What matters is that I can move freely and independently.
It doesn't matter what doctors tell me.
What matters is that I own my body and that I'm my own advocate.
It doesn't matter.
None of it matters.
What matters is that I continue to live.
Like my finger to the wind, I will continue to live on. I will continue to chase after and live my dreams. Because I can. I am autonomous and it's my prerogative to live the life specifically designed for me, guided by my inner light. That light, an inner flame that has guided me from a child in the eye of a storm to now, taking a stand and owning my body.
My body has taken me to places I once dreamed of. My body has traveled across the world through different time zones -- the Acropolis, Olympic stadiums, the Andes Mountains to Nelson Mandela's hometown. My body has a powerful voice-- from attending the United Nations, Capitol Hill, the White House to meeting a president. And my body has broken records; shattering preconceived limitations of the human body. With every stroke and deep breath, my body has pushed passed every roadblock and closed door; and will continue to do so. My body is beautiful. My body is an incredible gift
My physical dimension is a magnificent piece of artwork; carefully painted, sculpted, and drawn to its truest form. Every freckle, mole and piece of skin was intentionally designed. My body is not a mistake. It has carried me through every chapter of my life and will continue to do so; regardless of not knowing what the future holds. My body is miraculous as it molds into different phases of my life and carries me through moments of pain and exertion to times of peace and relaxation.

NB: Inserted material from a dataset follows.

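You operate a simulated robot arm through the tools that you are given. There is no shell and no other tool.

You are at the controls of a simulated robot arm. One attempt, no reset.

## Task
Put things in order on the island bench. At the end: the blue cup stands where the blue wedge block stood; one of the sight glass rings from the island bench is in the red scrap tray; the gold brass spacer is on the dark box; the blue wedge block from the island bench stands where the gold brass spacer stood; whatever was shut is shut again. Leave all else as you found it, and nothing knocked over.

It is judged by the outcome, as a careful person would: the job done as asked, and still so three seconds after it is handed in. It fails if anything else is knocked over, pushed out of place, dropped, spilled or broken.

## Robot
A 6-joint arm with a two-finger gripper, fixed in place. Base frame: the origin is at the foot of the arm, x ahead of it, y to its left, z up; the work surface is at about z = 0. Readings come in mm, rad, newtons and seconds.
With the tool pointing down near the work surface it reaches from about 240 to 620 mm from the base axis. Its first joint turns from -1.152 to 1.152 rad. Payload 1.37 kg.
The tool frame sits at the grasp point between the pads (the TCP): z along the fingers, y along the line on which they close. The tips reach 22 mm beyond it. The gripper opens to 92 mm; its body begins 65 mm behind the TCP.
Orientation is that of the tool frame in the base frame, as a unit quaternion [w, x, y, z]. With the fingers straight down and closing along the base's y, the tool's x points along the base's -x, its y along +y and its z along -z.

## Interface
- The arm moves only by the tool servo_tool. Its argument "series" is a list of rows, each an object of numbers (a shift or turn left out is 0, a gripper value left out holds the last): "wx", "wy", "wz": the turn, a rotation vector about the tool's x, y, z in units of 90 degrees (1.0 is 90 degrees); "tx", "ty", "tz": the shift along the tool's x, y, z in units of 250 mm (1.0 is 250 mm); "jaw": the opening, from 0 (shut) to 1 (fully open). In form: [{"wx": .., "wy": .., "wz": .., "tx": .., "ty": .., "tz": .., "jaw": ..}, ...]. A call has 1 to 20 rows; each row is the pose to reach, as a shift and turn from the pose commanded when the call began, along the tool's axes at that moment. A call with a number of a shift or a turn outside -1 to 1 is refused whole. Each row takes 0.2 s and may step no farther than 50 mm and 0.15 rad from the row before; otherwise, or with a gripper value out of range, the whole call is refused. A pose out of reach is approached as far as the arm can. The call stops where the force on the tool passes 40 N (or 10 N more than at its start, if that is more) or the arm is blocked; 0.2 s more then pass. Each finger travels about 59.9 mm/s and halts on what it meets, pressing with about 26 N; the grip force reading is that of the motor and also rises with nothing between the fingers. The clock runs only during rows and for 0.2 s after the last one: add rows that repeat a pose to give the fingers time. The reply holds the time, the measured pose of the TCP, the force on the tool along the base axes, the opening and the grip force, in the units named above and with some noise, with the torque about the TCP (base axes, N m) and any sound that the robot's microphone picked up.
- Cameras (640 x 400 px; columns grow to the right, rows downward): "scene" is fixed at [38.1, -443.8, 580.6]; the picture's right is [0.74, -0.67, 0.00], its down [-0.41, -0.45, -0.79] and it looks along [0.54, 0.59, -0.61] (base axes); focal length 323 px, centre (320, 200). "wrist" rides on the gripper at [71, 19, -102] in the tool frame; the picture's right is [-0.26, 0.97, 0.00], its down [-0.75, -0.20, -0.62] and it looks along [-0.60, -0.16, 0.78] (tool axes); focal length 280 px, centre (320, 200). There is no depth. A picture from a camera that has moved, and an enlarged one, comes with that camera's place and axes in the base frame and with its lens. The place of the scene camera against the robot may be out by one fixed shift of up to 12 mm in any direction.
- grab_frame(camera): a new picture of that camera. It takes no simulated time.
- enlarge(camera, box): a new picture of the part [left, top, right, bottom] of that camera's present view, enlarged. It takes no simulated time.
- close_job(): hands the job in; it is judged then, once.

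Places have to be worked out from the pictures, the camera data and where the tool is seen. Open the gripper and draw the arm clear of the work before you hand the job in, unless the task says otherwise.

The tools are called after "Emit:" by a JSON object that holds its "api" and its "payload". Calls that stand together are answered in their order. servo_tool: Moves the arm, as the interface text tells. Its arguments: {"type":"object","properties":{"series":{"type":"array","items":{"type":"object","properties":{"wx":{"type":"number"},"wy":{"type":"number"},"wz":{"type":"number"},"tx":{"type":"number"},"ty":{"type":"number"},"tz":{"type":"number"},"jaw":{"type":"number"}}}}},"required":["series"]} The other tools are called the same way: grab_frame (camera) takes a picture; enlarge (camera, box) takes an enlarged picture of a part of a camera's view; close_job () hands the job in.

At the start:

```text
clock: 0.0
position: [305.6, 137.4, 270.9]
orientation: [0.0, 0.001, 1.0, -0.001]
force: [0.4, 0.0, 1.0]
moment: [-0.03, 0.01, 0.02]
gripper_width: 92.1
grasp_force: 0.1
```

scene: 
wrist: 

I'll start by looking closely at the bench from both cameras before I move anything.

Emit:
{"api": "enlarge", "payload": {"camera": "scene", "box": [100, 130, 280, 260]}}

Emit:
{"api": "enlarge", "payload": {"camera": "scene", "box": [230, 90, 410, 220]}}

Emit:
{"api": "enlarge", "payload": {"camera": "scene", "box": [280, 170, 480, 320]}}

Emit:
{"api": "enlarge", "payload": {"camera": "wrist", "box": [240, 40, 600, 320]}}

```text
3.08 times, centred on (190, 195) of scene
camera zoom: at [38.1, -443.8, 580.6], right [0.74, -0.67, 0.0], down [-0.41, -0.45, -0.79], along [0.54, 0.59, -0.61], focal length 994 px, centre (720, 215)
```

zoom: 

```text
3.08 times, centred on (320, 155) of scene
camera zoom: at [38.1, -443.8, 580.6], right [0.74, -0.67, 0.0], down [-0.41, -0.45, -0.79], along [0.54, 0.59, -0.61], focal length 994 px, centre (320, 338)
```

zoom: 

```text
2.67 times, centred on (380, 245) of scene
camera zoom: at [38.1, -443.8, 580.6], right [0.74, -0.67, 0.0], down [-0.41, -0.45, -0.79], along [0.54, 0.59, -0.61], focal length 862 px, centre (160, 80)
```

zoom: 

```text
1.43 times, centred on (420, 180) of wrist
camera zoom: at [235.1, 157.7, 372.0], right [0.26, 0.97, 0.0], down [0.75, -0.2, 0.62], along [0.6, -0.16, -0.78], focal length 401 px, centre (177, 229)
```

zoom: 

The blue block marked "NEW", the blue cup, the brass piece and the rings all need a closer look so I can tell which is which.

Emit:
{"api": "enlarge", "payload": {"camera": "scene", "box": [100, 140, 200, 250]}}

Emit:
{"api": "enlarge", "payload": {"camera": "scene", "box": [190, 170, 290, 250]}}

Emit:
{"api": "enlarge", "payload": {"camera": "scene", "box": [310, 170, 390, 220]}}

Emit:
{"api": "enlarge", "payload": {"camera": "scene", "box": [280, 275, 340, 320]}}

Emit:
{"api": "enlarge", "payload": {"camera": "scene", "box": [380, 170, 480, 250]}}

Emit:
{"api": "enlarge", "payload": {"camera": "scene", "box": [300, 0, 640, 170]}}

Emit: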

My body is incredibly strong. It was not made of porcelain and intended to easily break. My body is cohesive and sturdy -- like water and the trunk of a tree, and perfectly blends with nature's elements. Its bark may be rough and torn around the edges, but its inner being was specifically created to withstand all storms in any season.
My body has always been there for me. It will never leave me and it will always do its best at whatever we encounter together. My body is a dimension of myself and will forever stay by my side. It's time to fully own my body as it's one incredible creation.
My body is a gift.
A gift I am grateful for.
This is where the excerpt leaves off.